═════ Text segment ═════
AP's Original Report on Obama at Master Lock Misstates His Related SOTU Statement

February 15th, 2012 3:59 PM

Today, President Obama visited Master Lock, a company he cited in his State of the Union speech on January 24 using the following words: "But right now, it's getting more expensive to do business in places like China. Meanwhile, America is more productive. A few weeks ago, the CEO of Master Lock told me that it now makes business sense for him to bring jobs back home. Today, for the first time in fifteen years, Master Lock's unionized plant in Milwaukee is running at full capacity."

Now note how Ken Thomas's report at the Associated Press originally described (since revised) what Obama supposedly said:


Before going on an extended West Coast fundraising spree, the president was visiting Master Lock, a Milwaukee maker of padlocks that was cited in his State of the Union address for bringing back 100 jobs to the U.S. from China in response to higher labor and logistical costs in Asia.

(UPDATE: Thomas revised his text to exclude the specific 100-job SOTU reference shortly after this post was prepared, and moved the 100-job pickup to a separate paragraph. The original mistake was nonetheless made.)

What Thomas originally wrote is not what Obama said. If he had cited a situation involving only 100 jobs as proof that a wave of jobs is coming back during his State of the Union speech, even fellow Democrats might have laughed him out of the Capitol Building.

100 employees isn't even a really significant number to Master Lock's parent company, let alone the U.S. economy, as shown in the company's self-congratulatory press release on the night of Obama's speech:

President Obama highlighted Master Lock in his State of the Union address Tuesday night for moving jobs back to the U.S. from China. Since mid-2010, Master Lock has brought back approximately 100 union jobs to its Milwaukee factory.

... Master Lock is the world's largest manufacturer of padlocks and related security products providing innovative security solutions for home, automotive, campus, power sports, bike and storage security needs for consumers and contractors alike. Master Lock Company is an operating unit of Fortune Brands Home & Security, Inc.

Fortune Brands Home & Security, Inc. (NYSE: FBHS (has) 16,000 associates generated more than $3.2 billion in net sales in 2010.
═════ Source excerpt ═════
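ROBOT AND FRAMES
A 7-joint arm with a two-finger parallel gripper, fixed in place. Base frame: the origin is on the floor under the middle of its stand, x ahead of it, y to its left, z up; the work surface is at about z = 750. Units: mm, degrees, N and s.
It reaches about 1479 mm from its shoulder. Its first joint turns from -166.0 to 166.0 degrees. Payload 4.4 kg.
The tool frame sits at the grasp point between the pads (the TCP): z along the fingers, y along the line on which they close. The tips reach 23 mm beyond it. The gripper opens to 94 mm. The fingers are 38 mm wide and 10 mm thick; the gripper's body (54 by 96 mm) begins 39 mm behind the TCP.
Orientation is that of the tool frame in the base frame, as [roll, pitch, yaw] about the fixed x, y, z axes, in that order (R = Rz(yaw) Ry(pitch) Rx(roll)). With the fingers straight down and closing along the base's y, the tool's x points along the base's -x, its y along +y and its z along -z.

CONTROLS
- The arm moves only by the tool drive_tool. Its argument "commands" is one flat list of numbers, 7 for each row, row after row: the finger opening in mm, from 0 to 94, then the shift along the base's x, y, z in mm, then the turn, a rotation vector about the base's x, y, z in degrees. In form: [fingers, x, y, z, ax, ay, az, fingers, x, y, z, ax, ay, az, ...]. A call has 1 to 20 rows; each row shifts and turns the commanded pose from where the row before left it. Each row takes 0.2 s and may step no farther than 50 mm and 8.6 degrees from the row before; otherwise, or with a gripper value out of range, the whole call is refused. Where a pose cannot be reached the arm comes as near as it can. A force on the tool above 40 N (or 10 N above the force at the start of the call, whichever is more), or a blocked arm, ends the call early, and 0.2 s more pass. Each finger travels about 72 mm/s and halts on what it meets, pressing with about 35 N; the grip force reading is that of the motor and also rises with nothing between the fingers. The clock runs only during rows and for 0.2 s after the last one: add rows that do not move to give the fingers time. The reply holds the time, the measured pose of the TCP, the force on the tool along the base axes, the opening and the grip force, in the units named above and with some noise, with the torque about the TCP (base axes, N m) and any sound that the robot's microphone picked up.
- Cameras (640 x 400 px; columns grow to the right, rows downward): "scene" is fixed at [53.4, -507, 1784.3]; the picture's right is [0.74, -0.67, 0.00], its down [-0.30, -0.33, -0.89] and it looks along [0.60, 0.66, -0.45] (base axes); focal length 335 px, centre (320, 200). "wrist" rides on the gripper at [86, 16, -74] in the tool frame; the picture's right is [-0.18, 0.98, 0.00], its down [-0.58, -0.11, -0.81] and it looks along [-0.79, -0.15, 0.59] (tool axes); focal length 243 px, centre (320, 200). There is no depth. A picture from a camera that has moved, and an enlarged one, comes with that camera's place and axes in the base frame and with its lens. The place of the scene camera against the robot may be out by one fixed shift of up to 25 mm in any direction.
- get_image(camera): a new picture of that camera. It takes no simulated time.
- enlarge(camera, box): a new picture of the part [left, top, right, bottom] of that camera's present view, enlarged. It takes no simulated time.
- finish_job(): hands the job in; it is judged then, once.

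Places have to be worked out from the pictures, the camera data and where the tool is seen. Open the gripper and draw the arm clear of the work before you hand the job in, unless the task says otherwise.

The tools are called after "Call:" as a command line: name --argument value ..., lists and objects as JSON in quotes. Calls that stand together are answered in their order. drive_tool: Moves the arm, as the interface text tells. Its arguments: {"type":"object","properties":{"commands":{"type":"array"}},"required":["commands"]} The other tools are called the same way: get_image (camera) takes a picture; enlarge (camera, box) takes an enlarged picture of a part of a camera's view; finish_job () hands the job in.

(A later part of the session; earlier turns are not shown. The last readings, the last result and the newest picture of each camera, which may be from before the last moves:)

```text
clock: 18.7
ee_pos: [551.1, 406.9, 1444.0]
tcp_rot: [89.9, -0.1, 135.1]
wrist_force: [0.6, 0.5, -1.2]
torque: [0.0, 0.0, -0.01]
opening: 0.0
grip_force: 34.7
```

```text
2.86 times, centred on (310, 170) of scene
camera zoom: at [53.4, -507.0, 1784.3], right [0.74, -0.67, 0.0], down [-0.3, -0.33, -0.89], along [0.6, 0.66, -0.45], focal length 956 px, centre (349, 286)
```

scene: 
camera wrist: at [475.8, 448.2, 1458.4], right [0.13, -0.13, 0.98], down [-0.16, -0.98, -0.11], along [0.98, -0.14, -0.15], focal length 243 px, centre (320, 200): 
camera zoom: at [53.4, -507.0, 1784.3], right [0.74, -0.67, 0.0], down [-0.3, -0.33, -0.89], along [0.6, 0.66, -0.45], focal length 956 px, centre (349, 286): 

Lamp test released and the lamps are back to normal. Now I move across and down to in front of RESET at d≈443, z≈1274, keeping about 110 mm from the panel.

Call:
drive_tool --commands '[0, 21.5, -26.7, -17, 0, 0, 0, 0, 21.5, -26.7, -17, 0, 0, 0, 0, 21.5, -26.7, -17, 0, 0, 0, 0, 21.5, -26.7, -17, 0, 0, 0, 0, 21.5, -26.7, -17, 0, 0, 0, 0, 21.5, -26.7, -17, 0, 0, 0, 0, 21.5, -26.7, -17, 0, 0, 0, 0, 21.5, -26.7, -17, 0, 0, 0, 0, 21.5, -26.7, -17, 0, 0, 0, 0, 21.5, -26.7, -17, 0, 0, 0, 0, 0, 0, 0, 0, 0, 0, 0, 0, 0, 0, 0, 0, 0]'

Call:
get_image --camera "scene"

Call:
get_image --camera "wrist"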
═════
## Set task 1
The lines to extract from the data above begin with the line containing "- enlarge(camera, box): a" and end with the line containing "Places have to". Extract them exactly, including both. Write them as strings in a JSON array, leaving out blank lines.
## Set task 2
Resume the text segment where it left off.

## Right answer 1
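[
  "- enlarge(camera, box): a new picture of the part [left, top, right, bottom] of that camera's present view, enlarged. It takes no simulated time.",
  "- finish_job(): hands the job in; it is judged then, once.",
  "Places have to be worked out from the pictures, the camera data and where the tool is seen. Open the gripper and draw the arm clear of the work before you hand the job in, unless the task says otherwise."
]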

## Right answer 2
Though of course any kind of pick-up in jobs is welcome, the following paragraph from Wikipedia illustrates that Master Lock itself is still a mere shadow of what it used to be in Milwaukee:

In 1999, Fortune Brands began to abandon most operations in its Milwaukee Wisconsin Master Lock factory, and moved most of its manufacturing jobs to offshore plants in China and Mexico, putting an estimated 1,300 American workers (represented by the United Auto Workers) out of work. In 2011, it was announced that 36 jobs making combination locks were being returned from China to the heavily-automated Milwaukee plant, which would now employ 379 workers. It would continue to contract with three Chinese factories, about twenty Chinese suppliers, and to operate its maquiladora near the Arizona border, where low-cost Mexican workers do non-automated, labor-intensive work, such as assembling made-in-Milwaukee components.

Jobs returning from China appears be a legitimate development, but it appears that one probable Team Obama requirement for exemplifying it -- that the facility involved had to be unionized and otherwise not politically embarrassing -- forced it to go with an example with so few jobs that it really exemplifies nothing.

Obama could easily have cited another company which has brought 2,000 jobs back from China, and it's even unionized. Trouble is, it would be a really inconvenient recipient of Obama administration praise:

According to BCG, another manufacturer, Sleek Audio, moved production of its headphones from Chinese suppliers to a plant in Florida. Ford Motor Company is bringing back 2,000 jobs from China after striking an agreement with the United Auto Workers.

We should all know why praising Ford would be seen as a really big faux pas.

Sleek Audio "estimate(s) that their orders from various U.S. companies now support 100 jobs" after it began to move work back to the U.S. in 2010.

As to the AP's coverage: Obama did not say what you originally claimed he said, Ken Thomas. Why did you think he did?

I don't even want to think about the cost per job of the White House's Master Lock hype.

Cross-posted at BizzyBlog.com.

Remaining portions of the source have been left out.